Problem Statement
Given a binary tree, we need to traverse the tree (visit and print the nodes of the need) without using a stack or recursion.
Note: Use the Morris traversal to traverse the binary tree without using any extra data structure and recursion.
Example
Input tree is:
Output: The Morris traversal (in order) of the binary tree is: 4, 2, 5, 6, 1, 3.
Example Explanation
Before getting into the example explanation of how the Morris traversal is performed, let us first get a brief introduction about the in-order and pre-order traversal algorithms as we will be using both of them further.
In the in-order tree traversal we first traverse the left subtree, then the root node, and finally the right subtree. The pseudo-code for the in-order traversal can be:
- If the current node has a left child, recursively visit the left subtree (until NULL is found).
- Visit the root node.
- If the current node has the right child, recursively visit the right subtree (until NULL is found).
On the other hand, in the pre-order tree traversal, we first traverse the root node, then the left subtree, and finally the right subtree.
The pseudo-code for the pre-order traversal can be:
- Visit the root node.
- If the current node has a left child, recursively visit the left subtree (until NULL is found).
- If the current node has the right child, recursively visit the right subtree (until NULL is found).
Let us take the above tree and see how the Morris traversal is performed.
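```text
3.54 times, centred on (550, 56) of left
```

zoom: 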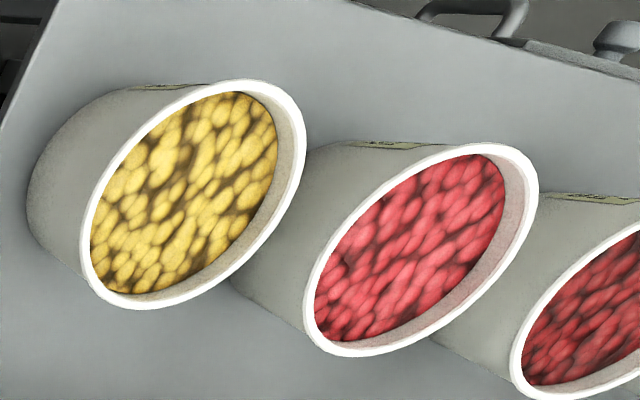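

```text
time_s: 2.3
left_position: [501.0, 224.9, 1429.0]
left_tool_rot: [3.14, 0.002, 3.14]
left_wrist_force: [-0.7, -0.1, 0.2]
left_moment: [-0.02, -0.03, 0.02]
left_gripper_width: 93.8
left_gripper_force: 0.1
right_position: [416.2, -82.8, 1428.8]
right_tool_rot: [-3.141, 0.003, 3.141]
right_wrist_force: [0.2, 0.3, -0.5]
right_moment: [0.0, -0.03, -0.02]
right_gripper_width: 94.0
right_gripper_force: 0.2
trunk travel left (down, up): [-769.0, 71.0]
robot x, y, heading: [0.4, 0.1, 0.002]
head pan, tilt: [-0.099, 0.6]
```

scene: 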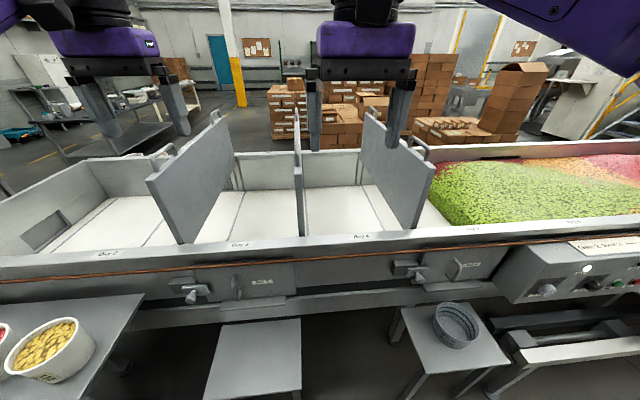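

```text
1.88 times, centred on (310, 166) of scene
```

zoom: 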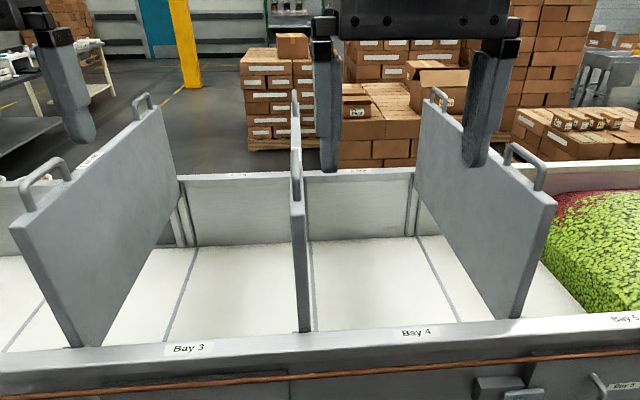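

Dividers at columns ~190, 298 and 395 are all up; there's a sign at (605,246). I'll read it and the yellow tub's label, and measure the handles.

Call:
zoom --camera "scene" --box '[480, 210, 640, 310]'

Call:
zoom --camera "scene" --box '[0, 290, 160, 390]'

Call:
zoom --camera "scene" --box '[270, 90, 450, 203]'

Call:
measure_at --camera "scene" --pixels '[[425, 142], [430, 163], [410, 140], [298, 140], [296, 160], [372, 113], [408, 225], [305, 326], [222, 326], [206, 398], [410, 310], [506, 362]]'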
Morris traversal (whether pre-order or in-order or post-order) is performed on a threaded binary tree. A threaded binary tree has a thread or link that points to some ancestor node. Due to this thread linkage, we do not need to use any extra data structure or recursion to traverse the entire tree. Refer to the image provided below to see how the threaded binary tree will look.
Now, if we break the tree into smaller subtrees then we can traverse the tree without using recursion. Let us divide the tree and build the analogy.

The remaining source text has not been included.